Luckily I was not home alone and my son grabbed some cutters. He couldn’t cut the clasp off, but he did manage to cut the bottom of the chain off, and we were able to unthread all the toys, so only the chain was left hanging down. I then managed to undo the clasp from the cage bars and at least free Drifter from the cage.

I wrapped my parrot back up in the towel again, he was panting hard and I knew I had to work quickly to try and avoid any more stress. I held his leg gently while my son unhooked the clasp from his ring. He was free!

Sighing with relief, I talked quietly to him and tried to reassure him. I placed him on the floor of his cage so he could get his breath back and calm down.

Drifter had bitten me several times during the ordeal which was totally understandable, and although very painful, I knew he did not mean to. I went into the kitchen and got the box of plasters out. My hands were shaking and my heart was still pounding through panic and worry. I just hoped he was going to be okay.

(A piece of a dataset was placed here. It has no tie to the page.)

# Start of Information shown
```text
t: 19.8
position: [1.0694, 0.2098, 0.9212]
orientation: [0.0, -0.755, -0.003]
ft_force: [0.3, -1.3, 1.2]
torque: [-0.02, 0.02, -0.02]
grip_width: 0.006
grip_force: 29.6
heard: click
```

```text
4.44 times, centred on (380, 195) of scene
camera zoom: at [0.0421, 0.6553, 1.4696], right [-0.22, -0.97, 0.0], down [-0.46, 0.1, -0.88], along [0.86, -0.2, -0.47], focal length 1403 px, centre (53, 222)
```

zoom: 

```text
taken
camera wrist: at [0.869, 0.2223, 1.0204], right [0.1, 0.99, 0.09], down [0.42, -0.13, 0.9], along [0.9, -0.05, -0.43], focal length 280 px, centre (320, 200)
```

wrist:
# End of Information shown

After resting for 20 minutes, Drifter managed to get up onto his perch. I telephoned the Parrots magazine Helpline and asked for some advice and they were brilliant. They said to check his feet to see if they were the same temperature. If one was hot there could be a problem, but luckily they were both the same. Even so, they advised me to keep a close eye on him just to make sure.

Later, I mashed some banana for him, and he took it from me without hesitation, as though nothing had happened! My baby Drifter was okay!

He couldn’t put his foot down on the perch for about a day, but now he is back to his usual self, chatting and singing away.

I have now changed all the toys’ clasps over to large chunky thick ones that will not fit between his leg and ring. All the clasps now do up outside his cage and are over two bars for safety. After this I am also considering taking his ring off.

The toy in question was designed for African Greys and Amazons and had a small thin clasp, but I would never in a million years have dreamt this could happen.

I would just like to make everyone aware that accidents can happen so easily. Please check your parrot’s toys and ensure they have large chunky clasps that do not fit through a leg ID ring. Our intelligent parrots will undo anything!